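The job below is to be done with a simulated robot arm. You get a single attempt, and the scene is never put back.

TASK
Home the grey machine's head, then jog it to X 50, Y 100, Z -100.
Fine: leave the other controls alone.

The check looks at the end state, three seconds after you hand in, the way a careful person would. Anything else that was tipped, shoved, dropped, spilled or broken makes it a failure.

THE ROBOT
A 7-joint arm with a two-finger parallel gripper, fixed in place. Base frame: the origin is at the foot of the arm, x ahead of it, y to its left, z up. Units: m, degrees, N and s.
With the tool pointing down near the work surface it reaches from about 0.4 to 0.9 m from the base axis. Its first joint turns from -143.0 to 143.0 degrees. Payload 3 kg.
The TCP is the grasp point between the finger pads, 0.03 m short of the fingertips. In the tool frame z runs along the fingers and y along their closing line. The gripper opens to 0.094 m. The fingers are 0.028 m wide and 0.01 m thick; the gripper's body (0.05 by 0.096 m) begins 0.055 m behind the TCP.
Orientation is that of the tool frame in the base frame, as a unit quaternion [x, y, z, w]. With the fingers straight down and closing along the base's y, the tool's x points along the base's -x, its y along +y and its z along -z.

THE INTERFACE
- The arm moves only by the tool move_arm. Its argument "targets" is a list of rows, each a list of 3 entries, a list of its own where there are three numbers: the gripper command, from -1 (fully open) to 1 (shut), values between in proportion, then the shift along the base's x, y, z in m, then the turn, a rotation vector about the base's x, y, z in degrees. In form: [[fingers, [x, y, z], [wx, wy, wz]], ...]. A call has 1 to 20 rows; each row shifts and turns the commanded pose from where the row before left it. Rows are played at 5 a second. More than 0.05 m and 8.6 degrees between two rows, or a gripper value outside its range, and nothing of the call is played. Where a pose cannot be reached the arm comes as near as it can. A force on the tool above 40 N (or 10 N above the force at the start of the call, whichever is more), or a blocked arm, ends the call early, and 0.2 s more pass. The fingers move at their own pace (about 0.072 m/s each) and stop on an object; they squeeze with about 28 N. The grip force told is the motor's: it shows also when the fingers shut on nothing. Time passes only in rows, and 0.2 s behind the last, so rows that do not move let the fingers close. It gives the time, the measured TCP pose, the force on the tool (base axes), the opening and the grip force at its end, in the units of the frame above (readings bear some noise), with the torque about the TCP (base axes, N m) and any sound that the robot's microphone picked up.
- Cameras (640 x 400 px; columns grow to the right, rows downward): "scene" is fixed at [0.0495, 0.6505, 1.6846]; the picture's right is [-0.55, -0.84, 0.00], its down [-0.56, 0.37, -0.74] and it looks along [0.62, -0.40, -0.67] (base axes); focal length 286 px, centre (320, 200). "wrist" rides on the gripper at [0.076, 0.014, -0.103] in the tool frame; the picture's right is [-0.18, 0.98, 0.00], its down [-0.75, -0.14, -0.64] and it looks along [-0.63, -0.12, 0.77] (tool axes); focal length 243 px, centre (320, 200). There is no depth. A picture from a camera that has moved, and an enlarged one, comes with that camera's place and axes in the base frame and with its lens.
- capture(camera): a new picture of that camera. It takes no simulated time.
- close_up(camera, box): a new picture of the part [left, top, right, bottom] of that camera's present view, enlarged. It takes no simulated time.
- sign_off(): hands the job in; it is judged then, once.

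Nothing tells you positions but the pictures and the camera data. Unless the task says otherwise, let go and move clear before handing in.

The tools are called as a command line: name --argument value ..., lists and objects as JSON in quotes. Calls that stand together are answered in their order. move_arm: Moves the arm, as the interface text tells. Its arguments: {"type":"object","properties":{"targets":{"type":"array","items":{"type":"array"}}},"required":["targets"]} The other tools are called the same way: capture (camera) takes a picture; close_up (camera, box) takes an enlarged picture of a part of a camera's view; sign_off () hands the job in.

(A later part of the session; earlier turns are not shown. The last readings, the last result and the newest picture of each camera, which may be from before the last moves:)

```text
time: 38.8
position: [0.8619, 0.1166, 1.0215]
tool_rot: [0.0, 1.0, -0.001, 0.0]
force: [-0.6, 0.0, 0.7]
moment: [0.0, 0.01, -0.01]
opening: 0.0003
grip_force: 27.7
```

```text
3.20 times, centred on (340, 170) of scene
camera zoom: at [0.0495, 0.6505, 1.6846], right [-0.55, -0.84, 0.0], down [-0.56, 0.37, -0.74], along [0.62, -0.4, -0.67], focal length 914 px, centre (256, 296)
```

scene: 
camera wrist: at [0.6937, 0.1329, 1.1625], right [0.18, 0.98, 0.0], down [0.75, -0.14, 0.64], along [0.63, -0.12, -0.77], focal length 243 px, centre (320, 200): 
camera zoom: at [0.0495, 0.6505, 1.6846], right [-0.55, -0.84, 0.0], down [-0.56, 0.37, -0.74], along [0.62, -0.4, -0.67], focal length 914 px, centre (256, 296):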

AIM OF THE EXERCISE – Copy each line containing the word "scene" from the data.

FINAL RESULT –
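The job below is to be done with a simulated robot arm. You get a single attempt, and the scene is never put back.
- Cameras (640 x 400 px; columns grow to the right, rows downward): "scene" is fixed at [0.0495, 0.6505, 1.6846]; the picture's right is [-0.55, -0.84, 0.00], its down [-0.56, 0.37, -0.74] and it looks along [0.62, -0.40, -0.67] (base axes); focal length 286 px, centre (320, 200). "wrist" rides on the gripper at [0.076, 0.014, -0.103] in the tool frame; the picture's right is [-0.18, 0.98, 0.00], its down [-0.75, -0.14, -0.64] and it looks along [-0.63, -0.12, 0.77] (tool axes); focal length 243 px, centre (320, 200). There is no depth. A picture from a camera that has moved, and an enlarged one, comes with that camera's place and axes in the base frame and with its lens.
3.20 times, centred on (340, 170) of scene
scene: 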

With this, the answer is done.